10) Quick decision tree
Is the property the family home?
- Yes: Expect heirs’ consent (and court approval if minors) or court authority.
- No: Go to 2.
Has the estate been settled (extrajudicial/judicial) and partitioned?
- Yes: Follow title; if spouse is now sole owner, spouse can sell alone.
- No: Go to 3.
What is being sold?
- Only the surviving spouse’s undivided share: Children’s consent not required.
- The entire property or the decedent’s share: Children/heirs must consent (and court approval if applicable).
11) Sample clauses (for clarity in deeds)
Clause for sale of undivided share only
“Vendor, as surviving spouse of the late ________, hereby sells, transfers, and conveys to Vendee only Vendor’s undivided interest in the property described herein, presently held in co-ownership with the heirs of the decedent, without prejudice to the rights of said co-owners and to the final liquidation and partition of the estate.”

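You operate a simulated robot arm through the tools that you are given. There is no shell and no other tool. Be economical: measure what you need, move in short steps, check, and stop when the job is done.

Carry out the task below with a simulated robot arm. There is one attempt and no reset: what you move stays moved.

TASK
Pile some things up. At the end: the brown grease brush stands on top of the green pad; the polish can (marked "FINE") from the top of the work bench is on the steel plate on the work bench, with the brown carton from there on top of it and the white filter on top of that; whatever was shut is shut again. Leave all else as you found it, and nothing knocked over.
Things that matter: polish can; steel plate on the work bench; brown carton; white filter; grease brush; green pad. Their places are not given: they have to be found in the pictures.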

Disclosure on co-ownership
“The parties acknowledge that the property remains under co-ownership pending liquidation and partition, and that this sale does not convey or prejudice the shares of the other co-owners.”
12) Key takeaways
- No consent needed from the children if the surviving spouse sells only his/her undivided share.
- Consent (or court approval) required to sell the entire property or the decedent’s share, and in transactions affecting the family home or minors’ shares.
- Proper estate settlement, tax compliance, and careful drafting are essential to avoid defects and future disputes.
This article provides general information on Philippine law. For specific transactions—especially where the property is the family home, the heirs include minors, there are debts, or an estate case is pending—obtain tailored legal advice and ensure full compliance with procedural and tax requirements.